EXERCISE INSTRUCTIONS.
The listing must be reproduced in full, exactly as it stands.

DATA SECTION.

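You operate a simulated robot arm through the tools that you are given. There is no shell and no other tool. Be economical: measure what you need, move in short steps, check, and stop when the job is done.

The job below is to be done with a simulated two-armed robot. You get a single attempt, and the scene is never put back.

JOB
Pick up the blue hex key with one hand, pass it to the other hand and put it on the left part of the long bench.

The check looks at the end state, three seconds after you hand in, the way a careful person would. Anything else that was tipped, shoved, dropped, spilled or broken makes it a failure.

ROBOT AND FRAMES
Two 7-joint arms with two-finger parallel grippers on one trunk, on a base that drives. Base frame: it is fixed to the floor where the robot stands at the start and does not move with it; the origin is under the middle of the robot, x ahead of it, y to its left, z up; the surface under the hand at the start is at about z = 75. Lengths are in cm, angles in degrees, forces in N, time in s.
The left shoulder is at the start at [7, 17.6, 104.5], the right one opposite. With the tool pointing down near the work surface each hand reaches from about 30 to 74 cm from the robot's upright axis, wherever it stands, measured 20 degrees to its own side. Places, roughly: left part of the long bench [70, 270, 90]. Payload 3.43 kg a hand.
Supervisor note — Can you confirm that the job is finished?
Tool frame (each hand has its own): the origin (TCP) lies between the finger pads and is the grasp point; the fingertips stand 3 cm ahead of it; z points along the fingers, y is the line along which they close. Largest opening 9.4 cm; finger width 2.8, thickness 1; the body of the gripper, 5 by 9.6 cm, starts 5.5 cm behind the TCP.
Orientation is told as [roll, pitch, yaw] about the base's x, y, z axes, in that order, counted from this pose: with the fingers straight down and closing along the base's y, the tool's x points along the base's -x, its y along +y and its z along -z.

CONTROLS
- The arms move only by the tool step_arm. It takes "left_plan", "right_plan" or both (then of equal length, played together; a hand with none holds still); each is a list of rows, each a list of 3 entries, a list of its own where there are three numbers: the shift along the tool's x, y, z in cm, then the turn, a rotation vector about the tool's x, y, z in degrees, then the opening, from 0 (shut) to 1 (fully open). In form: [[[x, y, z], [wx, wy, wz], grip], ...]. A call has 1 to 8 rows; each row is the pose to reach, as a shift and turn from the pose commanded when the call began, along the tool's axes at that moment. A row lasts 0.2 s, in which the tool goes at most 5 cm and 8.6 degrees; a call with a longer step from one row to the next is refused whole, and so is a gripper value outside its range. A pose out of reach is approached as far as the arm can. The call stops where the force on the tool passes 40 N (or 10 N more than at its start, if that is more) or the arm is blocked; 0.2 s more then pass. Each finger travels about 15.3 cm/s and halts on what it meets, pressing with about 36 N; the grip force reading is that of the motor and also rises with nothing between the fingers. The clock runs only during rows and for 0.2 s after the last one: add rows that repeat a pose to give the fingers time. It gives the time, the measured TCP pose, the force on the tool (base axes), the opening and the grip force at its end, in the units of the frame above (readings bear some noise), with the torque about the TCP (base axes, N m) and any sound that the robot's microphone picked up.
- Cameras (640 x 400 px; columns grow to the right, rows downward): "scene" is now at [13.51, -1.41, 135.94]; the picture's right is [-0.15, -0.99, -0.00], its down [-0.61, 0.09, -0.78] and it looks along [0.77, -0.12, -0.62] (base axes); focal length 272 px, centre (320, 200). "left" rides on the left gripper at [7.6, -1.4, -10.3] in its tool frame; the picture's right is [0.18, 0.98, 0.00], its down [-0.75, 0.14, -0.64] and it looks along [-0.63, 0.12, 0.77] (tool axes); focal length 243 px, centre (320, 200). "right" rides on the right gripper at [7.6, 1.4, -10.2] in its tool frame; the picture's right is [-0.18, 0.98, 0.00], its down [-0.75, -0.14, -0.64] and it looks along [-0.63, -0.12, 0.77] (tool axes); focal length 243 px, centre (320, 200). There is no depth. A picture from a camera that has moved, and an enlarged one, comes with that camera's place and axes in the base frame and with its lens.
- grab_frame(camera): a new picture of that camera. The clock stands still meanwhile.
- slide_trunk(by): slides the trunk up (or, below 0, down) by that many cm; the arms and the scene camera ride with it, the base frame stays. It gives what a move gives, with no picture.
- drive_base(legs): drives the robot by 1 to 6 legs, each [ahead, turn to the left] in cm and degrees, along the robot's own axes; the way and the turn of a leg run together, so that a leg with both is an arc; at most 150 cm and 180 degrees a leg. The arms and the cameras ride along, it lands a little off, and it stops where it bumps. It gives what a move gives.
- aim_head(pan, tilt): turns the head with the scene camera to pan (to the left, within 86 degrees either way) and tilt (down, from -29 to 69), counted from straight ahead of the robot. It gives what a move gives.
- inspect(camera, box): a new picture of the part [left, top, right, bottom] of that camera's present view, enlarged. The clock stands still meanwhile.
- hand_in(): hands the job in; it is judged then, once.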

RESULT.
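You operate a simulated robot arm through the tools that you are given. There is no shell and no other tool. Be economical: measure what you need, move in short steps, check, and stop when the job is done.

The job below is to be done with a simulated two-armed robot. You get a single attempt, and the scene is never put back.

JOB
Pick up the blue hex key with one hand, pass it to the other hand and put it on the left part of the long bench.

The check looks at the end state, three seconds after you hand in, the way a careful person would. Anything else that was tipped, shoved, dropped, spilled or broken makes it a failure.

ROBOT AND FRAMES
Two 7-joint arms with two-finger parallel grippers on one trunk, on a base that drives. Base frame: it is fixed to the floor where the robot stands at the start and does not move with it; the origin is under the middle of the robot, x ahead of it, y to its left, z up; the surface under the hand at the start is at about z = 75. Lengths are in cm, angles in degrees, forces in N, time in s.
The left shoulder is at the start at [7, 17.6, 104.5], the right one opposite. With the tool pointing down near the work surface each hand reaches from about 30 to 74 cm from the robot's upright axis, wherever it stands, measured 20 degrees to its own side. Places, roughly: left part of the long bench [70, 270, 90]. Payload 3.43 kg a hand.
Supervisor note — Can you confirm that the job is finished?
Tool frame (each hand has its own): the origin (TCP) lies between the finger pads and is the grasp point; the fingertips stand 3 cm ahead of it; z points along the fingers, y is the line along which they close. Largest opening 9.4 cm; finger width 2.8, thickness 1; the body of the gripper, 5 by 9.6 cm, starts 5.5 cm behind the TCP.
Orientation is told as [roll, pitch, yaw] about the base's x, y, z axes, in that order, counted from this pose: with the fingers straight down and closing along the base's y, the tool's x points along the base's -x, its y along +y and its z along -z.

CONTROLS
- The arms move only by the tool step_arm. It takes "left_plan", "right_plan" or both (then of equal length, played together; a hand with none holds still); each is a list of rows, each a list of 3 entries, a list of its own where there are three numbers: the shift along the tool's x, y, z in cm, then the turn, a rotation vector about the tool's x, y, z in degrees, then the opening, from 0 (shut) to 1 (fully open). In form: [[[x, y, z], [wx, wy, wz], grip], ...]. A call has 1 to 8 rows; each row is the pose to reach, as a shift and turn from the pose commanded when the call began, along the tool's axes at that moment. A row lasts 0.2 s, in which the tool goes at most 5 cm and 8.6 degrees; a call with a longer step from one row to the next is refused whole, and so is a gripper value outside its range. A pose out of reach is approached as far as the arm can. The call stops where the force on the tool passes 40 N (or 10 N more than at its start, if that is more) or the arm is blocked; 0.2 s more then pass. Each finger travels about 15.3 cm/s and halts on what it meets, pressing with about 36 N; the grip force reading is that of the motor and also rises with nothing between the fingers. The clock runs only during rows and for 0.2 s after the last one: add rows that repeat a pose to give the fingers time. It gives the time, the measured TCP pose, the force on the tool (base axes), the opening and the grip force at its end, in the units of the frame above (readings bear some noise), with the torque about the TCP (base axes, N m) and any sound that the robot's microphone picked up.
- Cameras (640 x 400 px; columns grow to the right, rows downward): "scene" is now at [13.51, -1.41, 135.94]; the picture's right is [-0.15, -0.99, -0.00], its down [-0.61, 0.09, -0.78] and it looks along [0.77, -0.12, -0.62] (base axes); focal length 272 px, centre (320, 200). "left" rides on the left gripper at [7.6, -1.4, -10.3] in its tool frame; the picture's right is [0.18, 0.98, 0.00], its down [-0.75, 0.14, -0.64] and it looks along [-0.63, 0.12, 0.77] (tool axes); focal length 243 px, centre (320, 200). "right" rides on the right gripper at [7.6, 1.4, -10.2] in its tool frame; the picture's right is [-0.18, 0.98, 0.00], its down [-0.75, -0.14, -0.64] and it looks along [-0.63, -0.12, 0.77] (tool axes); focal length 243 px, centre (320, 200). There is no depth. A picture from a camera that has moved, and an enlarged one, comes with that camera's place and axes in the base frame and with its lens.
- grab_frame(camera): a new picture of that camera. The clock stands still meanwhile.
- slide_trunk(by): slides the trunk up (or, below 0, down) by that many cm; the arms and the scene camera ride with it, the base frame stays. It gives what a move gives, with no picture.
- drive_base(legs): drives the robot by 1 to 6 legs, each [ahead, turn to the left] in cm and degrees, along the robot's own axes; the way and the turn of a leg run together, so that a leg with both is an arc; at most 150 cm and 180 degrees a leg. The arms and the cameras ride along, it lands a little off, and it stops where it bumps. It gives what a move gives.
- aim_head(pan, tilt): turns the head with the scene camera to pan (to the left, within 86 degrees either way) and tilt (down, from -29 to 69), counted from straight ahead of the robot. It gives what a move gives.
- inspect(camera, box): a new picture of the part [left, top, right, bottom] of that camera's present view, enlarged. The clock stands still meanwhile.
- hand_in(): hands the job in; it is judged then, once.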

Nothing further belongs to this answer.